The consumer price index (CPI) declined 0.73 percent last month from the same period a year earlier, narrowing from a revised 0.82 percent contraction in April, as lower fuel prices continued to weigh on the inflationary reading, but the pace eased off on the back of oil price rebounds, the Directorate-General of Budget, Accounting and Statistics (DGBAS) said yesterday.
The CPI retreat might persist throughout this quarter, but might reverse its downward trend in the second half of this year, aided by summer electricity tariffs and often volatile vegetable and fruit prices amid the coming typhoon season, analysts said.
Fuel costs plummeted 21.39 percent last month from a year earlier, down for the sixth consecutive month at a pace of more than 20 percent, dragging the sub-index on transportation and communication costs by 4.87 percent, DGBAS Deputy Director Tsai Yu-tai (蔡鈺泰) said.
“Stripping fuel price distortions, the CPI would have recovered to the positive zone last month with a 0.07 percent increase,” Tsai told a media briefing.
The inflationary reading picked up 0.24 percent last month from April and still gained 0.06 percent after seasonal adjustment, the DGBAS report said, dismissing concerns over deflation.
Food costs increased 0.87 percent year-on-year last month, the slowest growth in 20 months, as vegetable and processed food prices gained 8.69 percent and 5.49 percent respectively, the report said, adding that dining expenses advanced 2.02 percent.
The increase came even though fruit prices dropped 11.47 percent, Tsai said.
Core CPI, a more reliable reference that excludes volatile items, registered a 0.61 percent increase last month, slowing from 0.66 percent in April, the report said, affirming healthy consumer activity.
For the first five months of the year, the CPI dropped by 0.66 percent while core CPI grew by 0.94 percent from a year earlier, the DGBAS report showed.
The wholesale price index (WPI), a measure of commercial production costs, fell 9.45 percent last month from a year earlier, widening than a 9.07 percent drop in April and the fastest decrease in 68 months, the report said.
The WPI decline last month reflected weak mineral, chemical and basic metal prices, Tsai said, adding that lower electricity rates also pushed down the reading.
As of last month, the WPI slipped 8.8 percent year-on-year, the report said.
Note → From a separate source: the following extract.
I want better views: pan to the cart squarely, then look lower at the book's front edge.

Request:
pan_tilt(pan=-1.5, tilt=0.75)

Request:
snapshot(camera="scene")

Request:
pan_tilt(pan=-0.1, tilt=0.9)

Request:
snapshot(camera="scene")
The headline CPI is likely to stay subdued this month and pick up gradually in the second half, both Barclays PLC and Standard Chartered Bank said in separate notes.
“We expect electricity prices to rise on higher summer tariffs and heavy rainfall might drive up vegetable prices going forward,” Barclays senior regional economist Leong Wai Ho (梁偉豪) said.
The soft inflationary pressure should not prompt the central bank to raise interest rates at its upcoming quarterly board meeting on June 25, Leong said.
DBS Bank said the central bank would probably keep interest rates low for a longer period to support the economy.
“We expect the benchmark discount rate to remain unchanged at 1.875 percent through the second half of 2015 to the first half of 2016,” DBS said in a note on Thursday.
The Singapore-based lender’s forecast for the central bank’s first rate hike next year has been pushed back to the September quarter from the March quarter.